### SET PROBLEM:
Search the data for the word "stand" and copy every line that contains it.

### SOURCE MATERIAL:
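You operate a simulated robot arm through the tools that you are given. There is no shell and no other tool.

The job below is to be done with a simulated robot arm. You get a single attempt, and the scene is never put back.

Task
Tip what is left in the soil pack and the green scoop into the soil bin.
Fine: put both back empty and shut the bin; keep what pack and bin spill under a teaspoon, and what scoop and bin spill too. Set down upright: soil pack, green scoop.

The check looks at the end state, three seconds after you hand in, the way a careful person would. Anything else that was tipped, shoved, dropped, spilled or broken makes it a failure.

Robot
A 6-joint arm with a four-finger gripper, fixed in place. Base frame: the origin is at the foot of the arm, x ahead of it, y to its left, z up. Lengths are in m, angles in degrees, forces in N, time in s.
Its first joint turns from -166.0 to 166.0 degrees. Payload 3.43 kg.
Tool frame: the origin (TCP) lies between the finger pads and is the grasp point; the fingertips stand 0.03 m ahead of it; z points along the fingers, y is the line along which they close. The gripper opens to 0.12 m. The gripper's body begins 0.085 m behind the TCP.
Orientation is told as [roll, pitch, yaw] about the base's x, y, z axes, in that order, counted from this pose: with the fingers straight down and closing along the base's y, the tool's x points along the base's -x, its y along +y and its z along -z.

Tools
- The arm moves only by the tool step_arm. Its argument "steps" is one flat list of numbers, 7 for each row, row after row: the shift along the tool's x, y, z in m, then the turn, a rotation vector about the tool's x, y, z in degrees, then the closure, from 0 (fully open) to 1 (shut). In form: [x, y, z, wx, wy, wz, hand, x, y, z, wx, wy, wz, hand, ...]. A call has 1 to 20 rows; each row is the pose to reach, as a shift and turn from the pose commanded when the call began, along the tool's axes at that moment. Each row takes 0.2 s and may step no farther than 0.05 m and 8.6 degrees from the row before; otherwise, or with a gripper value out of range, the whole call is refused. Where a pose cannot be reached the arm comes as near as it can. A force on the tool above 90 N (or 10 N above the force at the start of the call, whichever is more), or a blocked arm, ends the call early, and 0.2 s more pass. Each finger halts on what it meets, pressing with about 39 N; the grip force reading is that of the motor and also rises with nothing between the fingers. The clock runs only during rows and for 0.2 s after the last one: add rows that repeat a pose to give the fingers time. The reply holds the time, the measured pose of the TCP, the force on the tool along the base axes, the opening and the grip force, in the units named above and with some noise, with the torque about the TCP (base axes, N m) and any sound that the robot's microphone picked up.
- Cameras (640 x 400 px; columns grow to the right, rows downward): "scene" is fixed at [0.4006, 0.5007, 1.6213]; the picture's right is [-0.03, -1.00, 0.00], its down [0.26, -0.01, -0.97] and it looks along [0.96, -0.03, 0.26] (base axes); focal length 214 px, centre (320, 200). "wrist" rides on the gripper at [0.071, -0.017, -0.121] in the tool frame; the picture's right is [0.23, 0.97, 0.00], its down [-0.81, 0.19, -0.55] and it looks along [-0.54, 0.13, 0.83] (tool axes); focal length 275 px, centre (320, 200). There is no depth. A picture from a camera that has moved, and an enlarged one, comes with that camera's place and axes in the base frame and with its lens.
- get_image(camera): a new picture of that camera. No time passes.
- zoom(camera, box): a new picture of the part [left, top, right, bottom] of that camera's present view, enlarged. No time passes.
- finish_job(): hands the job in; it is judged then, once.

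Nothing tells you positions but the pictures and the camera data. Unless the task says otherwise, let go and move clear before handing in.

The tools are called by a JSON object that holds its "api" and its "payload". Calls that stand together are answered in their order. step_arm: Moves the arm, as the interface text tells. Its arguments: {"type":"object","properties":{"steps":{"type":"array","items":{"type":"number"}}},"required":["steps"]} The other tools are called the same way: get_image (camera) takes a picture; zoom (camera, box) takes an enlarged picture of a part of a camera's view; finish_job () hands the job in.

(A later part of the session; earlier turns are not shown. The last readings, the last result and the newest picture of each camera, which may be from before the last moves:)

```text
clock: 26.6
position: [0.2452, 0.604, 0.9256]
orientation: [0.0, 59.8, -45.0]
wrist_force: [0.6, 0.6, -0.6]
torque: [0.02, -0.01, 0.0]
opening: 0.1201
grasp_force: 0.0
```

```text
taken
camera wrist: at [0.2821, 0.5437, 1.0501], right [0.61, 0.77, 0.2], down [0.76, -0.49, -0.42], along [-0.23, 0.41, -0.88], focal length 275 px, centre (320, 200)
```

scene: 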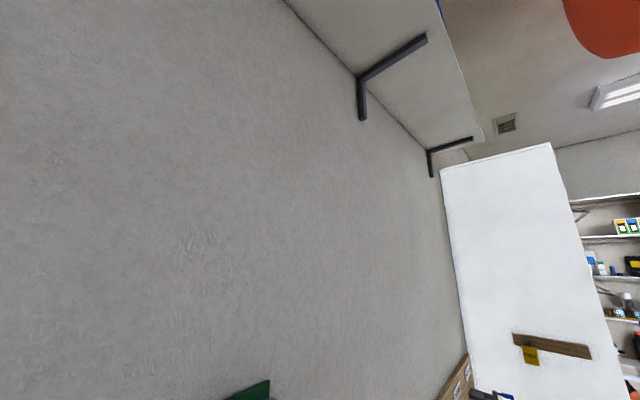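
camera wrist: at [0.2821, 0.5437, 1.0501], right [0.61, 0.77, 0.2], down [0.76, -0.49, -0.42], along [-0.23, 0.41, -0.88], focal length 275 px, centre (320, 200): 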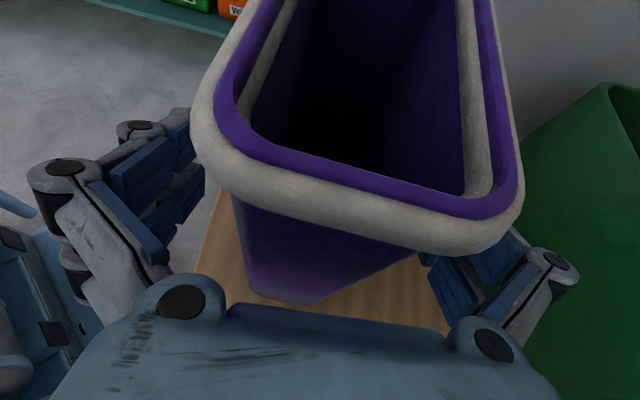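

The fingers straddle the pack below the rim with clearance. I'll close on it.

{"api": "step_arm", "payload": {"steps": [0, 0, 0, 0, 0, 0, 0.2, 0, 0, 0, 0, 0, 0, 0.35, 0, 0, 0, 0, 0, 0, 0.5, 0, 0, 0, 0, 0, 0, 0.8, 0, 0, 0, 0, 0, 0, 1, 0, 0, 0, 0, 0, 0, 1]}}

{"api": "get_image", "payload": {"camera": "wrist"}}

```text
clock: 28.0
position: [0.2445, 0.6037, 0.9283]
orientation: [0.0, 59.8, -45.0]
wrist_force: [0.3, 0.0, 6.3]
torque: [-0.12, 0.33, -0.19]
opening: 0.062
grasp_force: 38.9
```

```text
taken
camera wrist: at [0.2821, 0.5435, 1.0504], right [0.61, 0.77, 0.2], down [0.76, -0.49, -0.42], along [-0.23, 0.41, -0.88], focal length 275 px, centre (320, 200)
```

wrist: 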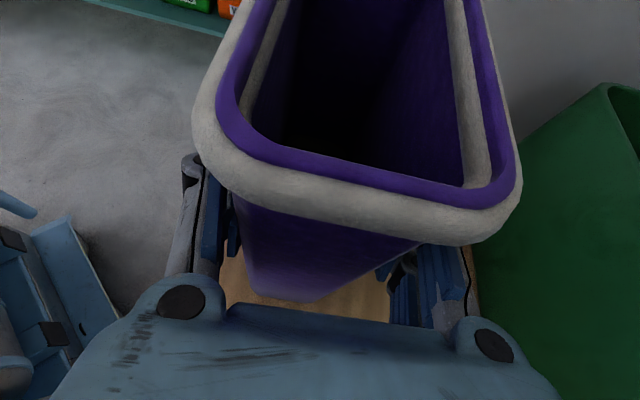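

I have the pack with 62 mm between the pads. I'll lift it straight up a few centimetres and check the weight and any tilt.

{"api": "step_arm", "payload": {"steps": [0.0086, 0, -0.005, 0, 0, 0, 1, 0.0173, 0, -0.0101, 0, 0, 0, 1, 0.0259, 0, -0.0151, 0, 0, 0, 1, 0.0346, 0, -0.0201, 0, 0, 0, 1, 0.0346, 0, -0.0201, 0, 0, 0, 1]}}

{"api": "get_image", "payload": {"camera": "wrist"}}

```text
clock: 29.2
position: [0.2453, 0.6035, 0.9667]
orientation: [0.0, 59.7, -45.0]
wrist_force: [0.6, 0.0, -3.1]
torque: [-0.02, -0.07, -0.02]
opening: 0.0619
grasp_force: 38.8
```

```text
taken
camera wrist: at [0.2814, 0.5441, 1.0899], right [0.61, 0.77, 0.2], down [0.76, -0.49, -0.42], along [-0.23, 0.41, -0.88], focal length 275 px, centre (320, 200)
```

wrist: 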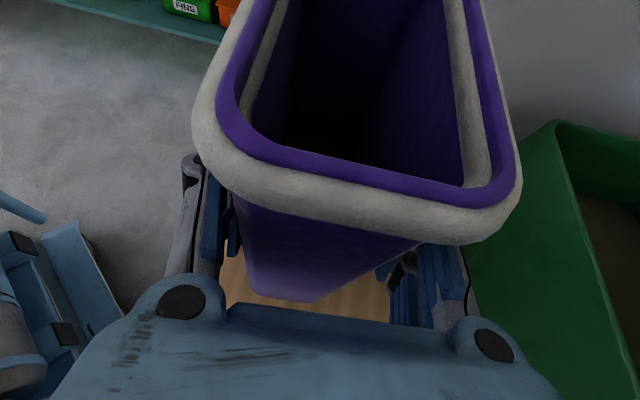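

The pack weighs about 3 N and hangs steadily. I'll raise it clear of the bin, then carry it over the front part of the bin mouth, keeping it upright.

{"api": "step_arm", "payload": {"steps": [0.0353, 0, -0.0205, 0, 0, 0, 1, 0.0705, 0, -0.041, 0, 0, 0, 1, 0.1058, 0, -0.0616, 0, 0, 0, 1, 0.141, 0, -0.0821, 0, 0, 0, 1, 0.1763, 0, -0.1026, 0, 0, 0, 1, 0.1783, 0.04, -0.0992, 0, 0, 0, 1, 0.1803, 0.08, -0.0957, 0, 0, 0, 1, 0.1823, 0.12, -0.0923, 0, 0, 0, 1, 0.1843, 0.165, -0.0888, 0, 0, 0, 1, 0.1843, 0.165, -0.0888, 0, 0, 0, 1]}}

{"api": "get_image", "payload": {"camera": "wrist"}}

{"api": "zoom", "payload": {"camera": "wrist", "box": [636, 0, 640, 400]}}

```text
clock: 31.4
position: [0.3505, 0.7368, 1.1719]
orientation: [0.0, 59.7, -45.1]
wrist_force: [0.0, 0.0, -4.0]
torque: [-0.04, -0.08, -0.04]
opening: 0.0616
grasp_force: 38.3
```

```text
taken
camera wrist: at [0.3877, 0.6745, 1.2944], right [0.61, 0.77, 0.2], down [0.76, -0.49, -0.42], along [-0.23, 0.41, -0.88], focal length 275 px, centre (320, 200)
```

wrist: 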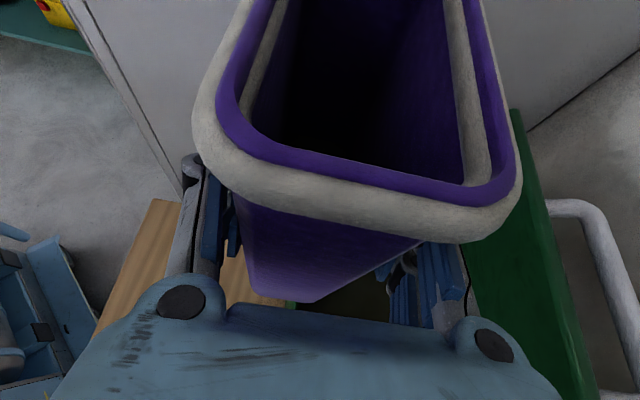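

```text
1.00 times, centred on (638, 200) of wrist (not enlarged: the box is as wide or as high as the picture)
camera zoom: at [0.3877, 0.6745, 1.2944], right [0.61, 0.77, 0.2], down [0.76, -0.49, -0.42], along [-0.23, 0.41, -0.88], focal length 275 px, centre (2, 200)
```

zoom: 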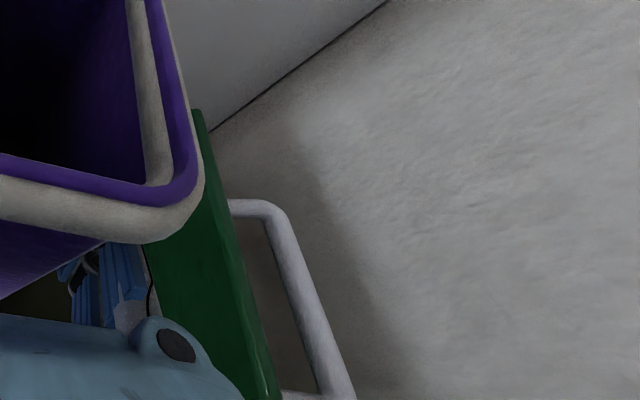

### FINISHED TASK:
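Tool frame: the origin (TCP) lies between the finger pads and is the grasp point; the fingertips stand 0.03 m ahead of it; z points along the fingers, y is the line along which they close. The gripper opens to 0.12 m. The gripper's body begins 0.085 m behind the TCP.
The tools are called by a JSON object that holds its "api" and its "payload". Calls that stand together are answered in their order. step_arm: Moves the arm, as the interface text tells. Its arguments: {"type":"object","properties":{"steps":{"type":"array","items":{"type":"number"}}},"required":["steps"]} The other tools are called the same way: get_image (camera) takes a picture; zoom (camera, box) takes an enlarged picture of a part of a camera's view; finish_job () hands the job in.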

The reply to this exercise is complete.